Early benefit assessment reveals weaknesses in the development of new drugs
Analysis of 216 AMNOG assessments in the BMJ / Proposals for more targeted drug development
The German Act on the Reform of the Market for Medicinal Products (AMNOG) was introduced in 2011 to regulate the early benefit assessment of new drugs. More than half of the drugs that have entered the market in Germany since then have emerged from these assessments without any proven added benefit. In a publication in the British Medical Journal using the first 216 assessments, researchers from the Institute for Quality and Efficiency in Health Care (IQWiG) examine the reasons for this sobering result and develop suggestions for improvements in drug development.

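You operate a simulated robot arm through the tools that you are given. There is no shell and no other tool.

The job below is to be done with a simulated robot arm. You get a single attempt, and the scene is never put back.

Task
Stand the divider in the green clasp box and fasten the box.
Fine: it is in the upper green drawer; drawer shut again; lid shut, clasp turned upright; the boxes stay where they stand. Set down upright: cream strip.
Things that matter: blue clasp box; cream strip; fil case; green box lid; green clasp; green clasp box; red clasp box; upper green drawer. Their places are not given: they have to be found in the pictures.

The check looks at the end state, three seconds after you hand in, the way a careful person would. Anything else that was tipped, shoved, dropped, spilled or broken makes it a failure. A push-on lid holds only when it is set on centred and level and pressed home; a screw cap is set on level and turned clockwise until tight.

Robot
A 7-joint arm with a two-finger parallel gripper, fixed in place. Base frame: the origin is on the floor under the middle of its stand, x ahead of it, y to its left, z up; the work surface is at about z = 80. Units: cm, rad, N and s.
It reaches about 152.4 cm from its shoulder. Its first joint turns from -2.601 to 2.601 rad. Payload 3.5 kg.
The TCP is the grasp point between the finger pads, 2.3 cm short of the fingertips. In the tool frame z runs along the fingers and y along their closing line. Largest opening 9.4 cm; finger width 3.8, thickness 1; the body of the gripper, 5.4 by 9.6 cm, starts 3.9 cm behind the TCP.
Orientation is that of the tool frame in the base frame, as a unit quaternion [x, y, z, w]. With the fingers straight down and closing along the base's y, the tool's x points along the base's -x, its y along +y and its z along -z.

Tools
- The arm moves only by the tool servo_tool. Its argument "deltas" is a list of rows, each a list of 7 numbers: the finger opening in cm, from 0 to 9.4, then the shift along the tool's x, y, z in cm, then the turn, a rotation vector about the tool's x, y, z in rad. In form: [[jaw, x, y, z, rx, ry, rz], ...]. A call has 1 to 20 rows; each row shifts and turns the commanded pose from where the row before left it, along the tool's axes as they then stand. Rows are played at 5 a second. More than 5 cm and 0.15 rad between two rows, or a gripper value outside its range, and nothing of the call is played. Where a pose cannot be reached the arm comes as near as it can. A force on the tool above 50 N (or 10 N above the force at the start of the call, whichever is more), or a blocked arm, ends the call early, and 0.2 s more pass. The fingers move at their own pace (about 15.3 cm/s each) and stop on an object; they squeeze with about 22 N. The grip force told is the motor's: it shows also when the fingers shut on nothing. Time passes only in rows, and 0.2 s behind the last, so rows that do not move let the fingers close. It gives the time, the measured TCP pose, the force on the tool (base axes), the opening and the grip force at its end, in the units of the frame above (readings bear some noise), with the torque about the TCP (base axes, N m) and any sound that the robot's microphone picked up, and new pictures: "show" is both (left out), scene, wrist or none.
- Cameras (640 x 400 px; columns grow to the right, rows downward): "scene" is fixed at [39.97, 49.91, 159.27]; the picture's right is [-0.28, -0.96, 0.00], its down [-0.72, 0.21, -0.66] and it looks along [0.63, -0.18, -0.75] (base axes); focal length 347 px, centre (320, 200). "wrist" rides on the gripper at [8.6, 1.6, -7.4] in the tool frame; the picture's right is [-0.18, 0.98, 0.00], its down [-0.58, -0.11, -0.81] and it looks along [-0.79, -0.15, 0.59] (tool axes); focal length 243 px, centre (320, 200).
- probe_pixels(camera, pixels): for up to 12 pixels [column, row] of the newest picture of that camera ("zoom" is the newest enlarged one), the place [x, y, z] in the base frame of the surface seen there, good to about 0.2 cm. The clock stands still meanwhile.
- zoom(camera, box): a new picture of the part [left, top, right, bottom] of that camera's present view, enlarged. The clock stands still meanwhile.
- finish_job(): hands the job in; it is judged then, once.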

Beate Wieseler, Head of IQWiG’s Drug Assessment Department and first author of the article notes: "There are three reasons for the conclusion 'added benefit not proven'. Often simply no studies are available comparing the new drug with the standard treatment for the disease. In other cases studies are available, but the control treatment is unsuitable, for example, because it is not approved for the patients investigated. In this situation, there is no information that could support the decision by patients and physicians for one of the available treatment alternatives. In a smaller number of cases, suitable studies comparing new drugs and standard treatment are available, but do not show any clear advantages or disadvantages.
Close knowledge gaps
One reason for these information deficits could be the accelerated drug approval procedures, which leave less and less time to collect meaningful data for the use of drugs. The hope that the information deficits could be remedied by so-called post-marketing studies has so far not been fulfilled. Such studies are rarely conducted and published – and if they are, they rarely confirm the added benefit of the new drugs. Identifying knowledge gaps after approval and closing them with meaningful data is therefore a very important task for the future.
Furthermore, the authors call for the mandatory requirement to provide meaningful comparisons between new drugs and standard treatment as early as the date of market access. New approaches to drug development that are more strongly orientated towards gaps in treatment options or the goals of healthcare systems could also contribute to better patient care.